## Data excerpt
######

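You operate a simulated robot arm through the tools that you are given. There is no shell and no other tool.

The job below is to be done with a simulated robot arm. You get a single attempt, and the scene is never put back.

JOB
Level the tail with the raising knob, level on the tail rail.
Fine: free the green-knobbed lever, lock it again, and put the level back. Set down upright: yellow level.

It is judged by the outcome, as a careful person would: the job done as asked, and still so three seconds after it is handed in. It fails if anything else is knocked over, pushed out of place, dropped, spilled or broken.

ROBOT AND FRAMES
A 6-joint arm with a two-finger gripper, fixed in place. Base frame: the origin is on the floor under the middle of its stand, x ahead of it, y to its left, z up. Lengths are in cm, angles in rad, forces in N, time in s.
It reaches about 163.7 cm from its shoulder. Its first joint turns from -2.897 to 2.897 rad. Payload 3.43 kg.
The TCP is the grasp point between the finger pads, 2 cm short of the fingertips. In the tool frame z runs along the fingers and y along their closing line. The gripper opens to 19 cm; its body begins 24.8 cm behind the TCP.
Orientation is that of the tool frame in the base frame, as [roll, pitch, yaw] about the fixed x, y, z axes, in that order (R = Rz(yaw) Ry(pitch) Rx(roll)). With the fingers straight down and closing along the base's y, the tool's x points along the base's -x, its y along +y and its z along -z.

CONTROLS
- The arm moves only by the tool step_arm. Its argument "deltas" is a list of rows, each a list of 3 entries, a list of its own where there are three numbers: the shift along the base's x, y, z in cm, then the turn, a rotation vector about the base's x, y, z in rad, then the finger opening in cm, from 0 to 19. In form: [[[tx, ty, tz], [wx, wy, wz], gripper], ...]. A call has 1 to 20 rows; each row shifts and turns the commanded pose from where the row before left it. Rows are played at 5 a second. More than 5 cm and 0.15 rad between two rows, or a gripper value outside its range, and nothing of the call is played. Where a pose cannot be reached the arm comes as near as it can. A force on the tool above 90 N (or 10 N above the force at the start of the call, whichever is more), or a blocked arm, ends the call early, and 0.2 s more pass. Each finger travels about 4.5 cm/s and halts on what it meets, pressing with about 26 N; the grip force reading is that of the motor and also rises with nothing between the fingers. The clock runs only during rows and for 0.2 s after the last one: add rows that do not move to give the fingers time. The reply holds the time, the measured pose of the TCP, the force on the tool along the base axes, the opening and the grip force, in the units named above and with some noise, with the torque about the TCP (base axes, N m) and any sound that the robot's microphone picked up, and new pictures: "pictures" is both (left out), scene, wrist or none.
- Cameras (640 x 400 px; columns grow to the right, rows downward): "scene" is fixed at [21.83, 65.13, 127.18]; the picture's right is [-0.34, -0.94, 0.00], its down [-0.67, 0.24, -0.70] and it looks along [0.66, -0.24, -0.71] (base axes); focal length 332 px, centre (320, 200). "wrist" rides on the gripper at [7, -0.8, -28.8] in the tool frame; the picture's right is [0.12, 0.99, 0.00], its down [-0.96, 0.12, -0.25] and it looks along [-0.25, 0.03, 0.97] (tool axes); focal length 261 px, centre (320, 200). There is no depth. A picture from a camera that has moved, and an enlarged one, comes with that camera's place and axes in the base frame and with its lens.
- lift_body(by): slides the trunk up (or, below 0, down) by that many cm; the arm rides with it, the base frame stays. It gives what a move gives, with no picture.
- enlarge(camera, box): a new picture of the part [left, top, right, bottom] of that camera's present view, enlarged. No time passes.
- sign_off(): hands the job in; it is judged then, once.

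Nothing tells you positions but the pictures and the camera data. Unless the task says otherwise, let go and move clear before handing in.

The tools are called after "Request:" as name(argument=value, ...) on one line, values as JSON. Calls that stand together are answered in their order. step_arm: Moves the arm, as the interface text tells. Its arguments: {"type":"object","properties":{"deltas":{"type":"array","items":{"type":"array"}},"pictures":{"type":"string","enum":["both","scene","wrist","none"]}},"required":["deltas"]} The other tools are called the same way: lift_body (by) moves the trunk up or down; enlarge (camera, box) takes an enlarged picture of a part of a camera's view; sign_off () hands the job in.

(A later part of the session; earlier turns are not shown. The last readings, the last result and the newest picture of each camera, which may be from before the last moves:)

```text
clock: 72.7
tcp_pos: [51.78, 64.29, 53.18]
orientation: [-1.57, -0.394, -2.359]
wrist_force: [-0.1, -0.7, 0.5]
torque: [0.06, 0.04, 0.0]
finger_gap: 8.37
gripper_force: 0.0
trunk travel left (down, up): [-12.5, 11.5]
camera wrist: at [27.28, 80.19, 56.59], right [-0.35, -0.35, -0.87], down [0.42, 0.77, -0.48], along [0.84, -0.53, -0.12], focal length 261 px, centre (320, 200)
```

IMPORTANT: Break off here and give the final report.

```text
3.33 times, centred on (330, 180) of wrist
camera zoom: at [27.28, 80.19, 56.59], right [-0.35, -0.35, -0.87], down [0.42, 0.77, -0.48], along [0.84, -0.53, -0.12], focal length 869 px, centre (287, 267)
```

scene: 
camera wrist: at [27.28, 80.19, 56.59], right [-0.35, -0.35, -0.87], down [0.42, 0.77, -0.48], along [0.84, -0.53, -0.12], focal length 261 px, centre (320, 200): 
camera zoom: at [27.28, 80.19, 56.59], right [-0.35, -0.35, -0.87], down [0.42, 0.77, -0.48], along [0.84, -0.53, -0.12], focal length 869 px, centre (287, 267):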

######

## Exercise goal
Your task is to gather every line with the word "judged" and copy it.

## Completed exercise
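It is judged by the outcome, as a careful person would: the job done as asked, and still so three seconds after it is handed in. It fails if anything else is knocked over, pushed out of place, dropped, spilled or broken.
- sign_off(): hands the job in; it is judged then, once.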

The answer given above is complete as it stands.